* _What you will do_:
Take the lines from the one bearing "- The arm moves" to the one bearing "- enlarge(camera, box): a", inclusive, and reproduce them exactly; include no other line.

═════ Data ═════

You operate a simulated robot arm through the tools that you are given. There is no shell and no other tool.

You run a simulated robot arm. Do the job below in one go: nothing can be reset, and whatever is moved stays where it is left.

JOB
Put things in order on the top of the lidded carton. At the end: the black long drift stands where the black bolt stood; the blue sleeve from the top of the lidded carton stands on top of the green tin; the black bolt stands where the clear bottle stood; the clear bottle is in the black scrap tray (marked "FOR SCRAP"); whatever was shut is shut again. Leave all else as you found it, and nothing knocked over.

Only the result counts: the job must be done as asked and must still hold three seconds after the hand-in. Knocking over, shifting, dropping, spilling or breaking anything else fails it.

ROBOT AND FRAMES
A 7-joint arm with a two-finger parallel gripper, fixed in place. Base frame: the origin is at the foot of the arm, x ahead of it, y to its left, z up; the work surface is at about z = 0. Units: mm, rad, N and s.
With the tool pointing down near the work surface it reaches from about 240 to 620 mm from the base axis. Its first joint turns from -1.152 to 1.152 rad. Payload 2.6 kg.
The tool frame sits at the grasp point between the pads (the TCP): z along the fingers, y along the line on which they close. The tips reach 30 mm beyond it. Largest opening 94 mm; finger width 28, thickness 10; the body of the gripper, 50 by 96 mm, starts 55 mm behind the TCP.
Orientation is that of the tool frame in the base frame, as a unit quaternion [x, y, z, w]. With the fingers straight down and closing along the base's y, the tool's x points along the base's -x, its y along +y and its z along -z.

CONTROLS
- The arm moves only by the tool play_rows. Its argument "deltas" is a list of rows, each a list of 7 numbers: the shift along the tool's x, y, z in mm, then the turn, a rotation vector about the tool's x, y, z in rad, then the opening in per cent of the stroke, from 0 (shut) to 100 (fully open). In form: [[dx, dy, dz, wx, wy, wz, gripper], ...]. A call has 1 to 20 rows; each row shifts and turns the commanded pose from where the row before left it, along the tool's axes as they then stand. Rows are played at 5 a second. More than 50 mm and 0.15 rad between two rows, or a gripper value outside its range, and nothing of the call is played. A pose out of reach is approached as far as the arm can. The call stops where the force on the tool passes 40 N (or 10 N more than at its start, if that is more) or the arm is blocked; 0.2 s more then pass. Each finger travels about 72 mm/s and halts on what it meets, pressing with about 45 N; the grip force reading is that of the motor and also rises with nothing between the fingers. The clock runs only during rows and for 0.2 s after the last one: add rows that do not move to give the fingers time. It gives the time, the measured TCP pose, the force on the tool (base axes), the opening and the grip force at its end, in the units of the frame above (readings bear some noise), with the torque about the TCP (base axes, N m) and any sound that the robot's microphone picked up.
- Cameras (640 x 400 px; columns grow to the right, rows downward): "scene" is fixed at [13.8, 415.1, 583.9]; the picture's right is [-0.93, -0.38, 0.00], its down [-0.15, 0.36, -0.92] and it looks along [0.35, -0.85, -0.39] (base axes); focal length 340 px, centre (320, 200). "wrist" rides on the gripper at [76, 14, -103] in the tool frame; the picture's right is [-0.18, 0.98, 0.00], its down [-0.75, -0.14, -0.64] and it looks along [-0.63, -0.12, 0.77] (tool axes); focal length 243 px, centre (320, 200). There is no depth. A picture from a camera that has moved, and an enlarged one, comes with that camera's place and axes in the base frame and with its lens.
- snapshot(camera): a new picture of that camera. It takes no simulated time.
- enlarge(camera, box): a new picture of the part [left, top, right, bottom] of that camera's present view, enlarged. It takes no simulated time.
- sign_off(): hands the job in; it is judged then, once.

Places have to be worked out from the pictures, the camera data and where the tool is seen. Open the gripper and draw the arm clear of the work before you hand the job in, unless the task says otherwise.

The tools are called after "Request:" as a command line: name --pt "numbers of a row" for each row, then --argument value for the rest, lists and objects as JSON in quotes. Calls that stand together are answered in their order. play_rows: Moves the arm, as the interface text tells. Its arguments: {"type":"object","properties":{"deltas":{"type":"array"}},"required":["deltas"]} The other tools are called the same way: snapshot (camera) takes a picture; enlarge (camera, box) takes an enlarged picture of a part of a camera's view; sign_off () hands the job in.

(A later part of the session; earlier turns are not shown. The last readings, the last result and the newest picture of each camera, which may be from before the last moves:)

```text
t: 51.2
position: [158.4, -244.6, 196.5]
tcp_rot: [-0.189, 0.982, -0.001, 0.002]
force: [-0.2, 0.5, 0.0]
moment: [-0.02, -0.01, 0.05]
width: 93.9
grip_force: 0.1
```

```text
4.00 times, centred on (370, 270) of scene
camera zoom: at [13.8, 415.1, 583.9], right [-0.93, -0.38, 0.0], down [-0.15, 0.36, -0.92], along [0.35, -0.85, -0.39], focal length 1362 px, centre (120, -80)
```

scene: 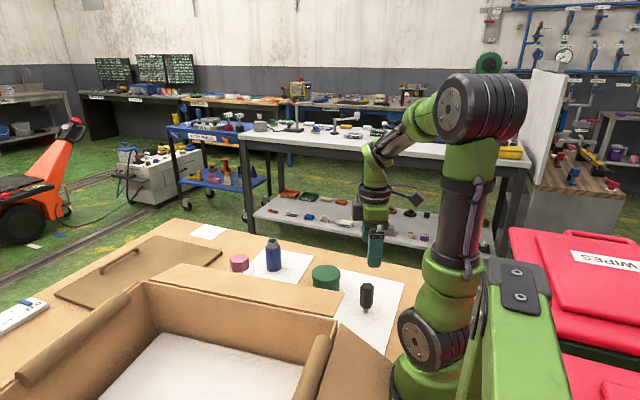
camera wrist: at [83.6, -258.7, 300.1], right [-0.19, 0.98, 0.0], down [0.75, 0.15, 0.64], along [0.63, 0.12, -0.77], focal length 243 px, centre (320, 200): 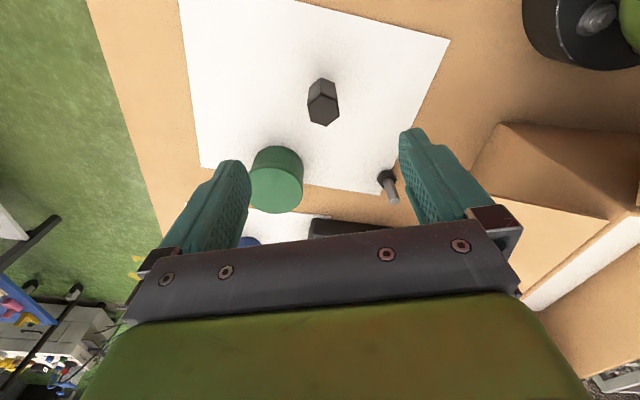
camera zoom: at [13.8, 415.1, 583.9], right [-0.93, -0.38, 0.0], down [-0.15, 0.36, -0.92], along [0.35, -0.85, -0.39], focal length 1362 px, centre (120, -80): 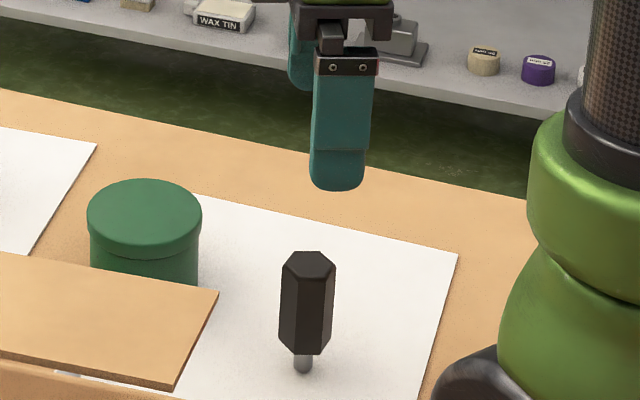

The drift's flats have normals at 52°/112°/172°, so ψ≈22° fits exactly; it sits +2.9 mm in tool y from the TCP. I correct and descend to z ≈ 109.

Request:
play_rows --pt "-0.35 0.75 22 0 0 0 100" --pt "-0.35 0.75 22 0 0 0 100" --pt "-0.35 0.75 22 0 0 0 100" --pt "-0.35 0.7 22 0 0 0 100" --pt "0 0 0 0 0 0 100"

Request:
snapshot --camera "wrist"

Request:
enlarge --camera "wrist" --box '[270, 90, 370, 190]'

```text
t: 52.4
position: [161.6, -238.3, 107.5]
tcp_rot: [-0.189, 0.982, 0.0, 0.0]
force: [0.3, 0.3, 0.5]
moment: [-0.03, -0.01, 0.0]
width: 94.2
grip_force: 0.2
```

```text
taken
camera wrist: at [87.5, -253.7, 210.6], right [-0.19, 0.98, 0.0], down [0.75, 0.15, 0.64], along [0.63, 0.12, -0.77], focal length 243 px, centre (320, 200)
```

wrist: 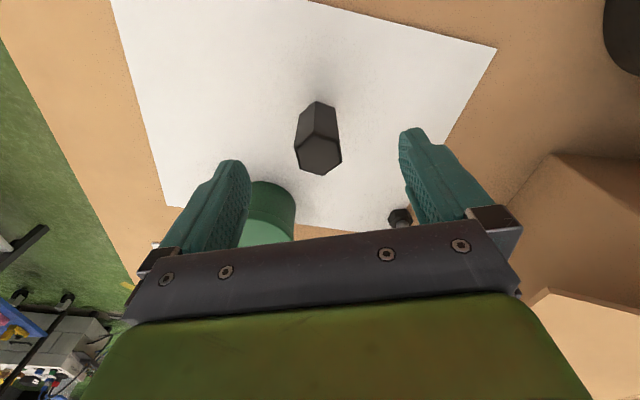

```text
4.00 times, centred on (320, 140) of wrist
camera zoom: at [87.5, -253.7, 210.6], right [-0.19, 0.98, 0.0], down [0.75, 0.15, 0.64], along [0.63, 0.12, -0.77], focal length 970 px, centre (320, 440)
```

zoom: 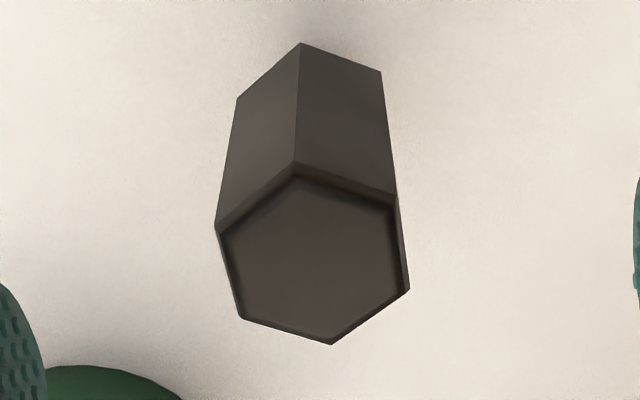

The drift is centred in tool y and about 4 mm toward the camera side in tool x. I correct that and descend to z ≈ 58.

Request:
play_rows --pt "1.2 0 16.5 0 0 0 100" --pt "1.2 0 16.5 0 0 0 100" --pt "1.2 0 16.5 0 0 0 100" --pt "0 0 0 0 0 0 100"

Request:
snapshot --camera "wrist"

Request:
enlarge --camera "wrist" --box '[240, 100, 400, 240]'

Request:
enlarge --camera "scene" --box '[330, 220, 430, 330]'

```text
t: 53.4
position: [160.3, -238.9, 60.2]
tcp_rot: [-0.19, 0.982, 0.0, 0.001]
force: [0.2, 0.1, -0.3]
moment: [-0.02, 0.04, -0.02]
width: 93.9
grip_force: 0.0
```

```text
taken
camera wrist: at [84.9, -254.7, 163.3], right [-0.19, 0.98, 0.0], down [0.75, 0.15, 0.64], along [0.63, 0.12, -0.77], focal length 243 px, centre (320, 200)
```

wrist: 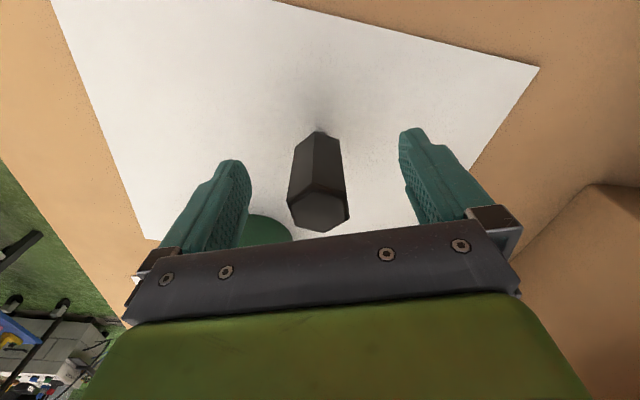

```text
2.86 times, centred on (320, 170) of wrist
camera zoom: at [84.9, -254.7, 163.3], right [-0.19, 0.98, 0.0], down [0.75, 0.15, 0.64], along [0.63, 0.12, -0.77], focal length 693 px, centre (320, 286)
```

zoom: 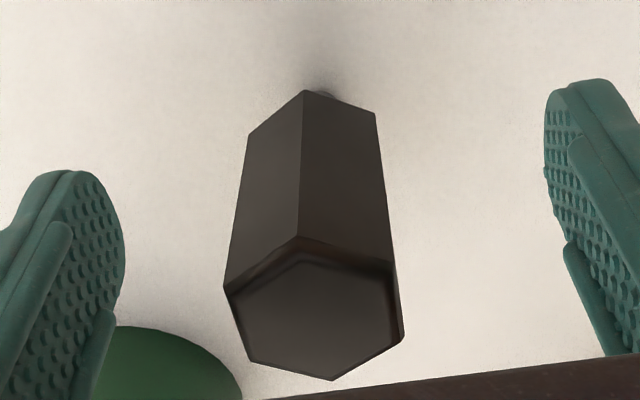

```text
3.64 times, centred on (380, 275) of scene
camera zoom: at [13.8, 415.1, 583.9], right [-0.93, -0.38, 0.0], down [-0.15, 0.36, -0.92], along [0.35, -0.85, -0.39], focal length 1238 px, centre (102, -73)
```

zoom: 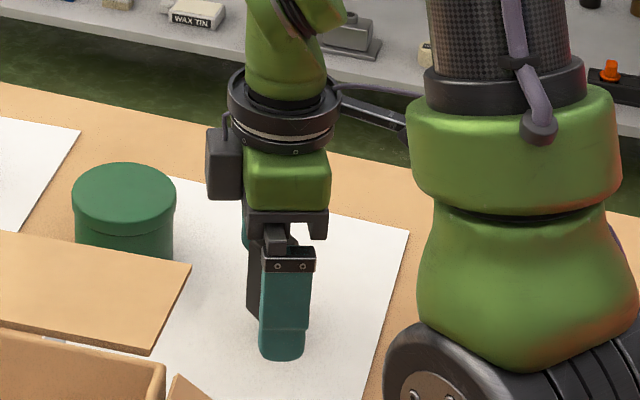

═════

* _Reply to the task_:
- The arm moves only by the tool play_rows. Its argument "deltas" is a list of rows, each a list of 7 numbers: the shift along the tool's x, y, z in mm, then the turn, a rotation vector about the tool's x, y, z in rad, then the opening in per cent of the stroke, from 0 (shut) to 100 (fully open). In form: [[dx, dy, dz, wx, wy, wz, gripper], ...]. A call has 1 to 20 rows; each row shifts and turns the commanded pose from where the row before left it, along the tool's axes as they then stand. Rows are played at 5 a second. More than 50 mm and 0.15 rad between two rows, or a gripper value outside its range, and nothing of the call is played. A pose out of reach is approached as far as the arm can. The call stops where the force on the tool passes 40 N (or 10 N more than at its start, if that is more) or the arm is blocked; 0.2 s more then pass. Each finger travels about 72 mm/s and halts on what it meets, pressing with about 45 N; the grip force reading is that of the motor and also rises with nothing between the fingers. The clock runs only during rows and for 0.2 s after the last one: add rows that do not move to give the fingers time. It gives the time, the measured TCP pose, the force on the tool (base axes), the opening and the grip force at its end, in the units of the frame above (readings bear some noise), with the torque about the TCP (base axes, N m) and any sound that the robot's microphone picked up.
- Cameras (640 x 400 px; columns grow to the right, rows downward): "scene" is fixed at [13.8, 415.1, 583.9]; the picture's right is [-0.93, -0.38, 0.00], its down [-0.15, 0.36, -0.92] and it looks along [0.35, -0.85, -0.39] (base axes); focal length 340 px, centre (320, 200). "wrist" rides on the gripper at [76, 14, -103] in the tool frame; the picture's right is [-0.18, 0.98, 0.00], its down [-0.75, -0.14, -0.64] and it looks along [-0.63, -0.12, 0.77] (tool axes); focal length 243 px, centre (320, 200). There is no depth. A picture from a camera that has moved, and an enlarged one, comes with that camera's place and axes in the base frame and with its lens.
- snapshot(camera): a new picture of that camera. It takes no simulated time.
- enlarge(camera, box): a new picture of the part [left, top, right, bottom] of that camera's present view, enlarged. It takes no simulated time.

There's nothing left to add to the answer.